**READING TEXT:**
Jack Kennedy - Chris Matthews [110]
Bartlett also put effort into trying to convince him to wear a hat. “It was as cold as the devil up in Wisconsin. I bought him one of those fur hats with the flaps on it and tried to get him to wear that. But he wouldn’t.” In Bartlett’s phrase, as time went on, it was his old friend who “killed the hat.”
With loudspeakers throughout the state blaring the Oscar-winning song “High Hopes,” sung by Frank Sinatra—its lyrics now specially tailored for Kennedy’s candidacy—the presidential hopeful put on a dazzling show in Wisconsin, especially in its ethnic communities. He made a lasting impression when he appeared at a Polish event in Milwaukee, mainly because Jackie took the stage briefly and addressed the gathering in their native language. “I have great respect for the Polish people. Besides, my sister is married to a Pole,” she told them. Then she said, pronouncing the words carefully and correctly, “Poland will live forever.” Her listeners went wild.
A moment later, her husband caught the attention of Red Fay, asking over the tumult with a pleased grin: “How would you like to try and follow that?” Yet Jackie wasn’t her husband’s sole secret weapon in Wisconsin. Working for him there was a fellow who stayed under the radar and away from crowds. Paul Corbin was a campaign operative with a flair for dirty tricks. Later to be legendary in some political circles, Corbin began a close and lasting friendship with Bobby Kennedy during that push to win the 1960 Wisconsin primary. Probably his most famous stunt at the time had him distributing anti-Catholic material—ostensibly written by fearful Protestants—throughout largely Roman Catholic neighborhoods. Nothing incites voters to support their own kind like hard evidence they’re under assault from others.
For their own campaign song, the Humphrey people had chosen the tune of “Davy Crockett,” the jaunty theme of a hit Disney TV show. The problem was that their man was no more “king of the wild frontier” than he could claim to have “killed himself a b’ar when he was only three.” It was Jack Kennedy, who’d proven his grit and courage in his youth, who was plausibly heralding a new frontier.

**SUPPLIED INFORMATION:**
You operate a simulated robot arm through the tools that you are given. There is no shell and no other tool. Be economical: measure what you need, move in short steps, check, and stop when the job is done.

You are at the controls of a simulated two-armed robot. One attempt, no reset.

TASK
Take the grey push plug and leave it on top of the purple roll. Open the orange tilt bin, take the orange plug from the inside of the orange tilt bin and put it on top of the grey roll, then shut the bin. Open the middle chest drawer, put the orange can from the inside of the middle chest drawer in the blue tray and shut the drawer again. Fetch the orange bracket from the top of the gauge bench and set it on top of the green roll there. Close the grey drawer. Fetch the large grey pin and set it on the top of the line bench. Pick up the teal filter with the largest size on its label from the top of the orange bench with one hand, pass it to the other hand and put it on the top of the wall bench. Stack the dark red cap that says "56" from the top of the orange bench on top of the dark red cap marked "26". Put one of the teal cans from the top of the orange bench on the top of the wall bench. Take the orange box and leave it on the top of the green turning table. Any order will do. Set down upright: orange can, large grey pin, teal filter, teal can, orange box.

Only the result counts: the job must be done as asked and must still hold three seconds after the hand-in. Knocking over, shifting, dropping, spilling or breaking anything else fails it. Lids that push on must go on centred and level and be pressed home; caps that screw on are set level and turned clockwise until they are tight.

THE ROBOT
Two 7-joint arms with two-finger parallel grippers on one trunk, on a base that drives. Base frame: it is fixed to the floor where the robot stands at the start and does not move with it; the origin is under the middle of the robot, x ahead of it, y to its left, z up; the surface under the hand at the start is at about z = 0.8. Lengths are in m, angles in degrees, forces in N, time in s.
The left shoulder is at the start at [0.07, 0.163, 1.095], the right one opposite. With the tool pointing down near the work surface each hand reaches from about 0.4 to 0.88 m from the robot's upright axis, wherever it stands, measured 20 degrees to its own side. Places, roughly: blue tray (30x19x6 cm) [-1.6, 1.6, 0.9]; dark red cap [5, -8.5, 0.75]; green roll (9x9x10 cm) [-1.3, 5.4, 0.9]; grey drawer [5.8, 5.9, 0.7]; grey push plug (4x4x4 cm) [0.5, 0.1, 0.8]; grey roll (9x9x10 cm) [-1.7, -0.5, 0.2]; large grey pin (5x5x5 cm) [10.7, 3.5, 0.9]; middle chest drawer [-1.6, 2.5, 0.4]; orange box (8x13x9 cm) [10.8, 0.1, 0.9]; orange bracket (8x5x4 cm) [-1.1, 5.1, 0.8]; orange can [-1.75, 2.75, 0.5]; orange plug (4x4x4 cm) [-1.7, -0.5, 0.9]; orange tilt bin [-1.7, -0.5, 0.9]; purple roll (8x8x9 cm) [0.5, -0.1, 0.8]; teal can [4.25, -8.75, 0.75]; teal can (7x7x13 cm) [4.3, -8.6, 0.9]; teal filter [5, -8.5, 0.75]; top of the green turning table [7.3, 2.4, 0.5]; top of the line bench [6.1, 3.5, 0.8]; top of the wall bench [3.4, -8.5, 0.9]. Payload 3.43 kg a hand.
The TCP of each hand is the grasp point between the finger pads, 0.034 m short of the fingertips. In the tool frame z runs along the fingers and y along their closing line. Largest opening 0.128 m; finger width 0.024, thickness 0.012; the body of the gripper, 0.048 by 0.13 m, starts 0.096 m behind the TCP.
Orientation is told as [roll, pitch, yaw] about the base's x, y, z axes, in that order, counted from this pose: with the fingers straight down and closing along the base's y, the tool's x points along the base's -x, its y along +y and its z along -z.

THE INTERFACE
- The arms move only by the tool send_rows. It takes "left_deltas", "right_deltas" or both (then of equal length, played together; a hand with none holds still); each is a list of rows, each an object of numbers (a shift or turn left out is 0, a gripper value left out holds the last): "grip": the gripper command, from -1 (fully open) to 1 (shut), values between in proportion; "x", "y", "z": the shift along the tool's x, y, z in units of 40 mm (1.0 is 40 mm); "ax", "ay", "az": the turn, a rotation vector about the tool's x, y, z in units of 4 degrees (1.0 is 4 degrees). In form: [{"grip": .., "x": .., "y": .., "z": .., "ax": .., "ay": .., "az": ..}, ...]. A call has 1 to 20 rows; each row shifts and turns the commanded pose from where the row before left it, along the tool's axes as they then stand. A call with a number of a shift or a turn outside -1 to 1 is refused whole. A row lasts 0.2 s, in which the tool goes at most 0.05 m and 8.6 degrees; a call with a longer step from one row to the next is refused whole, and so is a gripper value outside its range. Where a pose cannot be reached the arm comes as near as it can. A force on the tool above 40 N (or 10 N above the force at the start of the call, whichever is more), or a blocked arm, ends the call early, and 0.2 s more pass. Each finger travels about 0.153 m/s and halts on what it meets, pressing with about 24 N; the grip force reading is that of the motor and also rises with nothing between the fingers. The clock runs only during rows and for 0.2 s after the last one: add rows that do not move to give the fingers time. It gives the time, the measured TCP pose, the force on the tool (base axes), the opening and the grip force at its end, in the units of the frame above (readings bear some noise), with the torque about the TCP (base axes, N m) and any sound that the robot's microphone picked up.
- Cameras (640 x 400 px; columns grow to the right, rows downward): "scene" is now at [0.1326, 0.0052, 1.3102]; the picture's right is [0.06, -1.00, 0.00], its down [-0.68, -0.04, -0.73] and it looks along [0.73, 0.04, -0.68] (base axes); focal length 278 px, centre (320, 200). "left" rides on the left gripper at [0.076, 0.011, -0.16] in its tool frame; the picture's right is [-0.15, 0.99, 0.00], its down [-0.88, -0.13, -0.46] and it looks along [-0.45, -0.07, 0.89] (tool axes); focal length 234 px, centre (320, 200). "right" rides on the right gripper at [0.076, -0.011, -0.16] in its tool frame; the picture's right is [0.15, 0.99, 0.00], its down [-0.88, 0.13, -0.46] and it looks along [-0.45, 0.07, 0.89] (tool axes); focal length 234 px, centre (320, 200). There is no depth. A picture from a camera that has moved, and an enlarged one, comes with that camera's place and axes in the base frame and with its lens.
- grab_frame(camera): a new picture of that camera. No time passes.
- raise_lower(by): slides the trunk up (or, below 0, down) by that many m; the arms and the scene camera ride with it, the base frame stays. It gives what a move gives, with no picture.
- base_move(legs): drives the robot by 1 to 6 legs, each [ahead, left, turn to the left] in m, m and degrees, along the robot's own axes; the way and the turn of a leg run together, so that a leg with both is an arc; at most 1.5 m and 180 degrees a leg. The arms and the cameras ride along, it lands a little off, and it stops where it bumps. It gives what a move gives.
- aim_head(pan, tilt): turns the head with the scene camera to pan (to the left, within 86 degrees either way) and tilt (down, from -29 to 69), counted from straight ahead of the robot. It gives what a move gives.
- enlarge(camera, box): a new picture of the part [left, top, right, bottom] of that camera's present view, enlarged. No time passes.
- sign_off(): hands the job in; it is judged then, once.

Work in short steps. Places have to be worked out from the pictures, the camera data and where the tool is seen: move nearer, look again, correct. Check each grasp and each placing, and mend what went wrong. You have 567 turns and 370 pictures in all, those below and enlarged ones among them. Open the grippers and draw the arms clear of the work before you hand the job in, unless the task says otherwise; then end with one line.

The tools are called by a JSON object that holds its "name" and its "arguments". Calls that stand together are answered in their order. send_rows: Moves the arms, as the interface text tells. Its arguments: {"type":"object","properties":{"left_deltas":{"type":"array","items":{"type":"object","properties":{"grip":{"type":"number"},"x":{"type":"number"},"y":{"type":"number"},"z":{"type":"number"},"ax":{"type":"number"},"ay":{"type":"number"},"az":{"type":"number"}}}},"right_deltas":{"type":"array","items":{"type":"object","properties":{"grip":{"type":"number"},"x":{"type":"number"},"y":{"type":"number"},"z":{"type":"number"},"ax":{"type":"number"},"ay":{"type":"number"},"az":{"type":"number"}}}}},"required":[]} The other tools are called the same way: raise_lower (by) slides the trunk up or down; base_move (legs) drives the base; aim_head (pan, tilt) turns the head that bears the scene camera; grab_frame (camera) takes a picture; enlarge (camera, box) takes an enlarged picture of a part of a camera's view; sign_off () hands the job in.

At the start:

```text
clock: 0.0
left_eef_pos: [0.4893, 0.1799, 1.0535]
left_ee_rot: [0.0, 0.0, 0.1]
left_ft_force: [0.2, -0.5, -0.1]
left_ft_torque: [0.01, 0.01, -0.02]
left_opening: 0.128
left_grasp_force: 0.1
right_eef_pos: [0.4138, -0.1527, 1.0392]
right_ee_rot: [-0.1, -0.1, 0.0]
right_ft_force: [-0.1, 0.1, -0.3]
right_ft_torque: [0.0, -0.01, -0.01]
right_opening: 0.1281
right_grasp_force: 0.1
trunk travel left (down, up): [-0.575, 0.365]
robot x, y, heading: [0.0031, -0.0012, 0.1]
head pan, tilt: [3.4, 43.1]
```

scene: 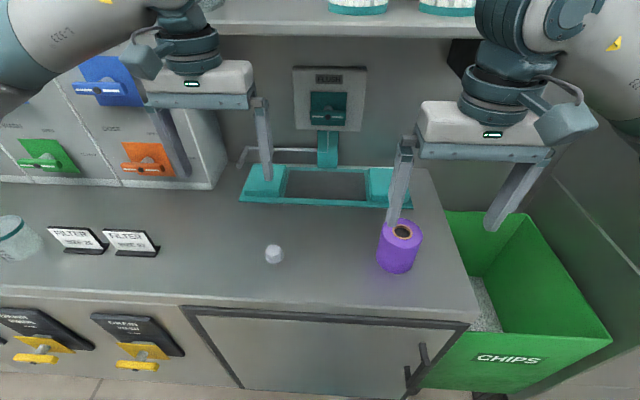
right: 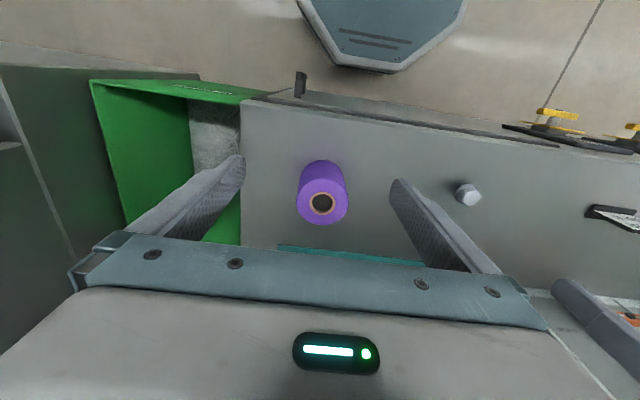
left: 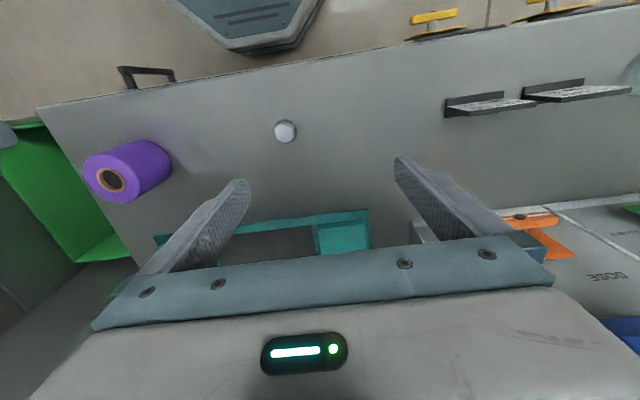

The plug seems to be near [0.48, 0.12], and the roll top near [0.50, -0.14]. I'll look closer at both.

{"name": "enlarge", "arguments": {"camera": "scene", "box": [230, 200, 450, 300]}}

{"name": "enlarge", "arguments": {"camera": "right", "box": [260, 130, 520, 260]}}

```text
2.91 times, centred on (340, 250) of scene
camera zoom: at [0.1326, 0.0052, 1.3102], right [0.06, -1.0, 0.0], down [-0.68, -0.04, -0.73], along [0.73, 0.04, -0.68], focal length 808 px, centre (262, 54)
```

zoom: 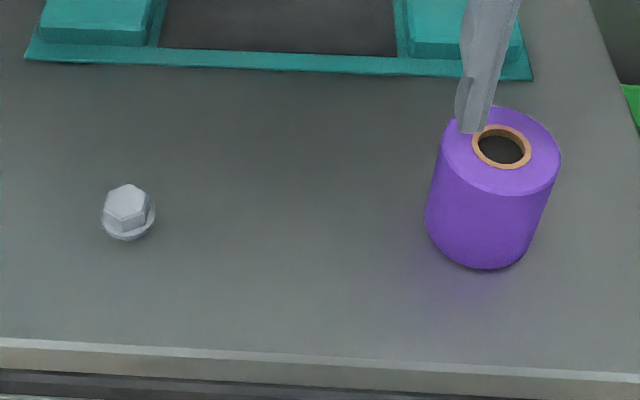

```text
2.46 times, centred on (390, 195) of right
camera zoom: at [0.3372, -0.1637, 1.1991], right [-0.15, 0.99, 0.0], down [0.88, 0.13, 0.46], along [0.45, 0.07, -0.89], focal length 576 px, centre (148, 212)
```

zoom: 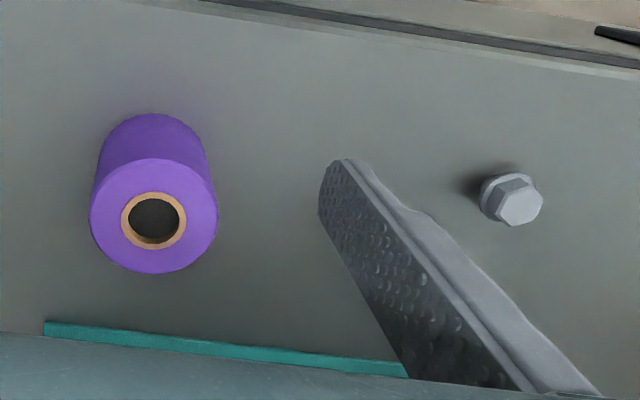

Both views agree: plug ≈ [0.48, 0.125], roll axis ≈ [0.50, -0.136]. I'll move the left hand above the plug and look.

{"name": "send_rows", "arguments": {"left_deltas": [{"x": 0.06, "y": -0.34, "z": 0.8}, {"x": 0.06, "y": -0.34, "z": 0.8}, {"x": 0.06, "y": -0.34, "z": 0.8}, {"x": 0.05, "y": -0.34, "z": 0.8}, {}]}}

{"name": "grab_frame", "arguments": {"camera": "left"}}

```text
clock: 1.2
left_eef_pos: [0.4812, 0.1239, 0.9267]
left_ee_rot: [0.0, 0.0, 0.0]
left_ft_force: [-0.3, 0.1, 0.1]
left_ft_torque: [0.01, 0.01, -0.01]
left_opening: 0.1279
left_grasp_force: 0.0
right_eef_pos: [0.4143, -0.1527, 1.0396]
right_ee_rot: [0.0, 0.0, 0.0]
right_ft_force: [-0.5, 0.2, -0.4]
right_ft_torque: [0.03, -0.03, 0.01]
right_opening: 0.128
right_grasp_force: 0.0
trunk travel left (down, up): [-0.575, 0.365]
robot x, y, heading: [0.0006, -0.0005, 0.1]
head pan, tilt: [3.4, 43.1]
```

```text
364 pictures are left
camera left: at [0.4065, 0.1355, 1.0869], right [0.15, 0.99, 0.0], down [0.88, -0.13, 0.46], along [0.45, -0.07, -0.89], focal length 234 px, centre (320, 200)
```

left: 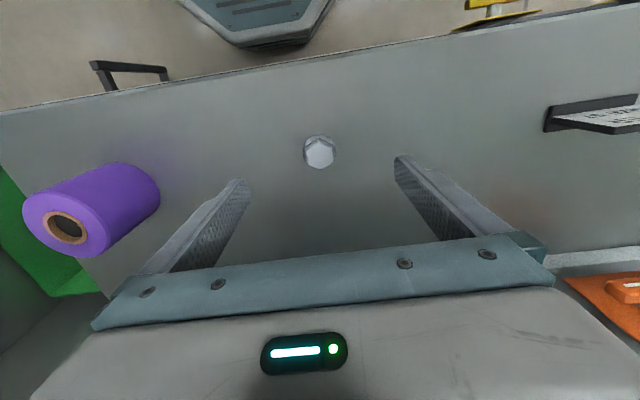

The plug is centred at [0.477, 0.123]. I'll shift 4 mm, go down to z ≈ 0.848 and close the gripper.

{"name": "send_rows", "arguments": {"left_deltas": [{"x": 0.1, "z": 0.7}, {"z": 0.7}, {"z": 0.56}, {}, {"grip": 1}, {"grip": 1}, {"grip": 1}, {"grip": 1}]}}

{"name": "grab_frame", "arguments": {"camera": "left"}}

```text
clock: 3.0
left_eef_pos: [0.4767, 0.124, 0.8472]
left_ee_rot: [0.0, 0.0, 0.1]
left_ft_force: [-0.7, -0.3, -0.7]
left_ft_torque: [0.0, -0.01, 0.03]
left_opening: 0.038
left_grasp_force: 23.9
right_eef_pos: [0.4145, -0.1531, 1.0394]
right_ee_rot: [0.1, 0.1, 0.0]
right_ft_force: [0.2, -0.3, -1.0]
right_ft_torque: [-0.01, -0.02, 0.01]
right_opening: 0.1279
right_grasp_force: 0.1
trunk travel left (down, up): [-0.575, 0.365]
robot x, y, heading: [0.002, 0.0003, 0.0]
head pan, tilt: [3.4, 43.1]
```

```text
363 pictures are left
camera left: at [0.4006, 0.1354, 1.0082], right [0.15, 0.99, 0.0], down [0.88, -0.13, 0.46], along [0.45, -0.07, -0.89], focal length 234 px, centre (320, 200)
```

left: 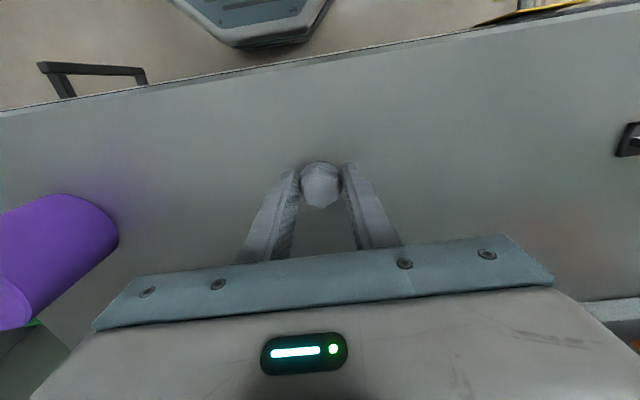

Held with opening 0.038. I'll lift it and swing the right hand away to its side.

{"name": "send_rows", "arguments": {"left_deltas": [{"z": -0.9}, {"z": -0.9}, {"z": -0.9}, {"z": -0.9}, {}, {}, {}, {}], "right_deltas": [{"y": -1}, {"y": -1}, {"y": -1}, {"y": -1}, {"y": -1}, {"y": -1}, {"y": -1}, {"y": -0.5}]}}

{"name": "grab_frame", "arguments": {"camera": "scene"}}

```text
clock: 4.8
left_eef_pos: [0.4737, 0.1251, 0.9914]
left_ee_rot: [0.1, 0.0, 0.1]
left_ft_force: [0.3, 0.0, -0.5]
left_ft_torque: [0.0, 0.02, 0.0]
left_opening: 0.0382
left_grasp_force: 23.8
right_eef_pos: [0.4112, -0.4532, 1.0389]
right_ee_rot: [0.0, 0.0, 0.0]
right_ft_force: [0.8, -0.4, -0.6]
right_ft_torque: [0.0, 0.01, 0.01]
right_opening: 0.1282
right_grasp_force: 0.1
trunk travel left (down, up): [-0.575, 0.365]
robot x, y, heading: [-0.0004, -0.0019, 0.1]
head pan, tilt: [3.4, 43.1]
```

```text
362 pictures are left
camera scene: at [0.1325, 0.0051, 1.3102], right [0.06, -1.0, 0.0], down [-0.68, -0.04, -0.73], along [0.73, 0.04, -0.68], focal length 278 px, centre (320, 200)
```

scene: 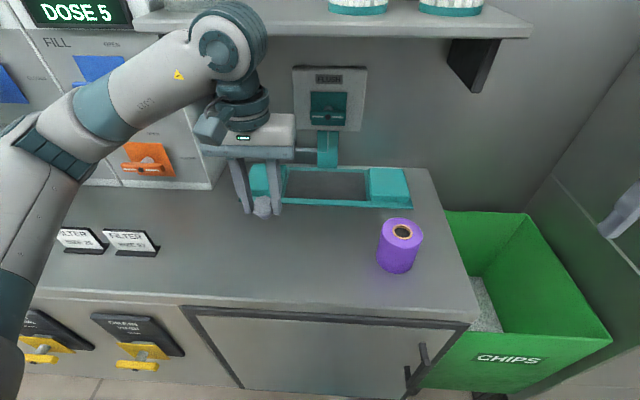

**AIM 1:** In the listing above, find the line containing "- raise_lower(by): slides" and the line containing "Work in short", then quote both, plus every line between them, exactly as written.
**AIM 2:** Please continue the reading text.

**EXERCISE RESPONSE 1:**
- raise_lower(by): slides the trunk up (or, below 0, down) by that many m; the arms and the scene camera ride with it, the base frame stays. It gives what a move gives, with no picture.
- base_move(legs): drives the robot by 1 to 6 legs, each [ahead, left, turn to the left] in m, m and degrees, along the robot's own axes; the way and the turn of a leg run together, so that a leg with both is an arc; at most 1.5 m and 180 degrees a leg. The arms and the cameras ride along, it lands a little off, and it stops where it bumps. It gives what a move gives.
- aim_head(pan, tilt): turns the head with the scene camera to pan (to the left, within 86 degrees either way) and tilt (down, from -29 to 69), counted from straight ahead of the robot. It gives what a move gives.
- enlarge(camera, box): a new picture of the part [left, top, right, bottom] of that camera's present view, enlarged. No time passes.
- sign_off(): hands the job in; it is judged then, once.

Work in short steps. Places have to be worked out from the pictures, the camera data and where the tool is seen: move nearer, look again, correct. Check each grasp and each placing, and mend what went wrong. You have 567 turns and 370 pictures in all, those below and enlarged ones among them. Open the grippers and draw the arms clear of the work before you hand the job in, unless the task says otherwise; then end with one line.

**EXERCISE RESPONSE 2:**
While Kennedy believed his hard work would pay off, he also knew he had to win. “You have to keep coming up sevens,” he said, admitting, implicitly at least, that the outcome of the Wisconsin primary remained a crap shoot. However, on April 5, the balloting day, he admitted to Ben Bradlee the confidence he felt. “On the day Wisconsin voters went to the polls, he flew to some town in northern Michigan in the Caroline for a midday political rally before coming back for the returns, and I went with him. During the flight, I asked him for his prediction in each of the ten Wisconsin election districts. He wouldn’t tell me, but agreed to write them down and put them in a sealed envelope, if I’d do the same. We did, and Kennedy put them casually in a drawer on the plane, and switched the subject. Two or three days later, I was back on assignment on the Kennedy family plane and remembered the envelope. He pulled it out and showed me the predictions. I’d put down ‘Kennedy 7, Humphrey 3,’ out of an abundance of caution; I really thought it would be eight to two. Kennedy himself had put down, ‘JFK 9, HHH 1.’ “
Despite a surprise attack from liberals trying to make last-minute political capital of the thousand-dollar contribution he’d delivered from his father to Nixon in 1950—an episode Kennedy aides were under instructions to deny—the Massachusetts senator had scored a big victory. The final count was 478,901 votes for John F. Kennedy to Hubert Humphrey’s 372,034.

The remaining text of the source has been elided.